Application of Log-Linear Dynamic Inversion Control to a Multi-rotor
Li-Yu Lin, James Goppert, Inseok Hwang
TL;DR
This work develops a safety-verification framework for multi-rotors by embedding the dynamics in the $SE_2(3)$ Lie group and deriving exact log-linear error dynamics in the associated Lie algebra $\mathfrak{se}_2(3)$. A log-linear dynamic inversion controller, with $K_\zeta$ designed by $LQR$ in the Lie algebra, yields a linearized error model; angular-velocity error is governed by a separate linear-in-input law. Linear Matrix Inequalities (LMIs) are then used to compute invariant sets for the log-linear system and the angular-velocity subsystem, providing provable boundedness of the tracking error under bounded disturbances, with the invariant set mapped back to the nonlinear $SE_2(3)$ dynamics via the exponential map. Simulation on a reference-trajectory task demonstrates robust safety guarantees and the practical viability of the approach for UAM-like scenarios.
Abstract
This paper presents an approach that employs log-linearization in Lie group theory and the Newton-Euler equations to derive exact linear error dynamics for a multi-rotor model, and applies this model with a novel log-linear dynamic inversion controller to simplify the nonlinear distortion and enhance the robustness of the log-linearized system.

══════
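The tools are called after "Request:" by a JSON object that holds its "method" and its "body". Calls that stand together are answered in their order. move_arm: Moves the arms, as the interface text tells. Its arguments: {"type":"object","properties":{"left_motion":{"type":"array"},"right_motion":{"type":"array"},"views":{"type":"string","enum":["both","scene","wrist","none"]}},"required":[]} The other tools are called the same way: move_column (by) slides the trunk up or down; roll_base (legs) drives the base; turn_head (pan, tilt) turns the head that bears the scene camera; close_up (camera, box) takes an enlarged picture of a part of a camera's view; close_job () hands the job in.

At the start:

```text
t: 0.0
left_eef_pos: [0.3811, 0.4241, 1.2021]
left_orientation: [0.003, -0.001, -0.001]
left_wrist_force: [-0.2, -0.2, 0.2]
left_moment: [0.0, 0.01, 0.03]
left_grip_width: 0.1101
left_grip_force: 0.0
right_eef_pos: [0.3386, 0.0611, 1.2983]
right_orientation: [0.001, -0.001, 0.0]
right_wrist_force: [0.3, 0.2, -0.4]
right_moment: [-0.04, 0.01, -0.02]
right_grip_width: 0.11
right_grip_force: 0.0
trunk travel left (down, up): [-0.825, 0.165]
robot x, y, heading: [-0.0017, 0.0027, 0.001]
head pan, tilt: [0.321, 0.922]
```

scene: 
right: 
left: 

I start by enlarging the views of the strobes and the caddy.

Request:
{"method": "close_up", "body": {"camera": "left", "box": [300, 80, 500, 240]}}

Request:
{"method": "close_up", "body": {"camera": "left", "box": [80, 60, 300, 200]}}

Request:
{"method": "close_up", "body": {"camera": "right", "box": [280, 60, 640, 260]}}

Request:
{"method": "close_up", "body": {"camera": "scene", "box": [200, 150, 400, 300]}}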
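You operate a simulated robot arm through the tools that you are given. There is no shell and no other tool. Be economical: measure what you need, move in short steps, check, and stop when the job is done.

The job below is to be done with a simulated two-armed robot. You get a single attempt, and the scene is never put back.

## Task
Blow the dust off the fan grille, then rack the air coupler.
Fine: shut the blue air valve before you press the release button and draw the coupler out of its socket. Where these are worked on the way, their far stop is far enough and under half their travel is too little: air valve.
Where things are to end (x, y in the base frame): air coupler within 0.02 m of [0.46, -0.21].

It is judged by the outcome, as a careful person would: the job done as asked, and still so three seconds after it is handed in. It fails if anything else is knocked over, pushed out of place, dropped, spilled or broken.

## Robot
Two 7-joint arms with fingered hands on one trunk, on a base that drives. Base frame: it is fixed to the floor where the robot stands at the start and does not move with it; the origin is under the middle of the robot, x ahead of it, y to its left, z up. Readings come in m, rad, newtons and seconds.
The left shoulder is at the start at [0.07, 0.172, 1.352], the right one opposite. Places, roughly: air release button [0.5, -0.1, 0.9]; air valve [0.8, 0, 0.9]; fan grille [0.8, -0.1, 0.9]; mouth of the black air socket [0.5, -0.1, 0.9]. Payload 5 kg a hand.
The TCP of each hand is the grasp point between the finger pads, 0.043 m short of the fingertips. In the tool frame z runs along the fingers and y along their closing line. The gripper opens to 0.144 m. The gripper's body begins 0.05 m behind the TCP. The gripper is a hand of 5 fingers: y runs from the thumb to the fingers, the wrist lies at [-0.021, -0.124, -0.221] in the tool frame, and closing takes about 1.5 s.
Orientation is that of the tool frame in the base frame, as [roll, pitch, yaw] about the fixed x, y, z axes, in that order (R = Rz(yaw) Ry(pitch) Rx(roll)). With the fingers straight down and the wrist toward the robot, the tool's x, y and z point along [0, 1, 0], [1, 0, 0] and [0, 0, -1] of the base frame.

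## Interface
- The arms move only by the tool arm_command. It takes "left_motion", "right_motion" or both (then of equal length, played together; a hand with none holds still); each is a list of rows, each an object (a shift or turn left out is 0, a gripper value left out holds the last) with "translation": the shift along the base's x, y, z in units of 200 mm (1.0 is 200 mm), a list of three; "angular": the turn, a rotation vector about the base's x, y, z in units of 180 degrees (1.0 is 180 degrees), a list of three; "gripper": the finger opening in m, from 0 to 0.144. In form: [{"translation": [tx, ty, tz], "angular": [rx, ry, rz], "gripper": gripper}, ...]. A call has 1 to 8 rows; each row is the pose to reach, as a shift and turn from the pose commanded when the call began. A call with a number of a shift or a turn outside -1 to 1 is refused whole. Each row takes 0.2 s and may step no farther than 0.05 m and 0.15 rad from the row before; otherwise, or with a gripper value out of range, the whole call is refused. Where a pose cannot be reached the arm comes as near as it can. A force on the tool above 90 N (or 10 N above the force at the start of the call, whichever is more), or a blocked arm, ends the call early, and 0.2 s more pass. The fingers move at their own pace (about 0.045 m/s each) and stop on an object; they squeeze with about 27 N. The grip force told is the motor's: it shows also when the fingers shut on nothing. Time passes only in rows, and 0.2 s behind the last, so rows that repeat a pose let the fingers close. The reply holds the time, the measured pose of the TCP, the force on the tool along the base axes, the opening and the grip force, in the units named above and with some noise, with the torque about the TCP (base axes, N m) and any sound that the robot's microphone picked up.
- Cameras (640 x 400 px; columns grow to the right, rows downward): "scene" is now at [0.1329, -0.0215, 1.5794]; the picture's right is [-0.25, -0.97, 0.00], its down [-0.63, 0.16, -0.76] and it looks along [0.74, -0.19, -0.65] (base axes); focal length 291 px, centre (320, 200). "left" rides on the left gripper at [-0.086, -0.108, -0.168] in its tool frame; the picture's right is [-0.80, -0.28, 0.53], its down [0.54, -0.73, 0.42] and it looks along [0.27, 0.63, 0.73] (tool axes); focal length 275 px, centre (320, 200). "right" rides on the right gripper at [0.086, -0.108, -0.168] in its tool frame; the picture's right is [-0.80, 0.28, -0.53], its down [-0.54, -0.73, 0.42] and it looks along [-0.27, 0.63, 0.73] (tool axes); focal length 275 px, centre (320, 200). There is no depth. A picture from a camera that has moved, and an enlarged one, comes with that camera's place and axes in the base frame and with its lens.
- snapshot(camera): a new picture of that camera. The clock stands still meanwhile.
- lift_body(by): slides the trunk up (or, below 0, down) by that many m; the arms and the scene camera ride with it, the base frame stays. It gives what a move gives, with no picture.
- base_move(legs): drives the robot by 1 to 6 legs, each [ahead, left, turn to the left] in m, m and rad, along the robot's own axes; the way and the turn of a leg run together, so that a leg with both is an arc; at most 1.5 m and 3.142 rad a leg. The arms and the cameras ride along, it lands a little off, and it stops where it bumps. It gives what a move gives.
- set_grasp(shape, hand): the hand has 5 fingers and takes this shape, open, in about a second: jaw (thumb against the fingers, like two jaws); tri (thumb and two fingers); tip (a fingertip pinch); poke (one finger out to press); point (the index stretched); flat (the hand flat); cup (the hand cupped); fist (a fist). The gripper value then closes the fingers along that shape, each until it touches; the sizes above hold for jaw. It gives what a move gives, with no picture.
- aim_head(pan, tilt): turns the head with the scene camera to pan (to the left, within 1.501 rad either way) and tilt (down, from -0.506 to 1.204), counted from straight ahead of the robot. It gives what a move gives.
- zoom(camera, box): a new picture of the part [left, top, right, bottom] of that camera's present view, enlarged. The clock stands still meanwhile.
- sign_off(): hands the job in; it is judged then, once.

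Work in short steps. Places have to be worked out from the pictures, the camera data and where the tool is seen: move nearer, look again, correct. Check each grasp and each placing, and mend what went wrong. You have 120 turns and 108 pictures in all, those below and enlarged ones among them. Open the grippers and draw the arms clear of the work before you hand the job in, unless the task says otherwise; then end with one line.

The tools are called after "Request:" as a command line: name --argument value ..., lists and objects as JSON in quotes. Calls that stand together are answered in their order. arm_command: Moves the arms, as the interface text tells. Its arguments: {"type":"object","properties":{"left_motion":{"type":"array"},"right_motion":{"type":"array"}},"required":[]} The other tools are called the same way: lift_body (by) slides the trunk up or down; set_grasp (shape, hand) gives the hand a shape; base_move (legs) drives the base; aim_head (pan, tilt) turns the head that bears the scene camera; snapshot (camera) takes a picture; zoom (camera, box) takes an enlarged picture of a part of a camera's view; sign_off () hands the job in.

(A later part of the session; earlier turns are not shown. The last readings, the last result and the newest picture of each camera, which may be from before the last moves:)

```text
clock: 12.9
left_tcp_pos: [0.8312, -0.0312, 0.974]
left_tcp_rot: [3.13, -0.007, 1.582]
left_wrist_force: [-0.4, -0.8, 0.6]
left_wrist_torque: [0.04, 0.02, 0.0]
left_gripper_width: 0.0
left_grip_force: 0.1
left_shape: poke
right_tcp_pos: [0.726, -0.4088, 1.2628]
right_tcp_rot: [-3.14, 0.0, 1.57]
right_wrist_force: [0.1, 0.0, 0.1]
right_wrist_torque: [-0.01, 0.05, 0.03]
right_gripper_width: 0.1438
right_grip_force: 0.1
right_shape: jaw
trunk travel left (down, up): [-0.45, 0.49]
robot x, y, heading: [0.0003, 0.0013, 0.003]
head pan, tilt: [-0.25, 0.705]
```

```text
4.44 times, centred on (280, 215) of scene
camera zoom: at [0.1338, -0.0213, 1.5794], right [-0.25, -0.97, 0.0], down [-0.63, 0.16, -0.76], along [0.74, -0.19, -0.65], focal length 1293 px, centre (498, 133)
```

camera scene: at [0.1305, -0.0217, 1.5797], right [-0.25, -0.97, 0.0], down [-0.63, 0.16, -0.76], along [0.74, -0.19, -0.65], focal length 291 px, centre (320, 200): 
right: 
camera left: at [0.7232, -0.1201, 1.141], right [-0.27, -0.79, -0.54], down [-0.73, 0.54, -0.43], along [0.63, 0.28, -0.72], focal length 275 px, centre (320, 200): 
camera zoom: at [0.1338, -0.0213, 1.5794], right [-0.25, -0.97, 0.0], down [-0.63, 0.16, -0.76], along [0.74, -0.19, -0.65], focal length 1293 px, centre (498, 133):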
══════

In addition, we utilize Linear Matrix Inequalities (LMIs) to bound the tracking error for the log-linearization in the presence of bounded disturbance input and use the exponential map to compute the invariant set of the nonlinear system in the Lie group. We demonstrate the effectiveness of our method via an illustrative example of a multi-rotor system with a reference trajectory, and the result validates the safety guarantees of the tracking error in the presence of bounded disturbance.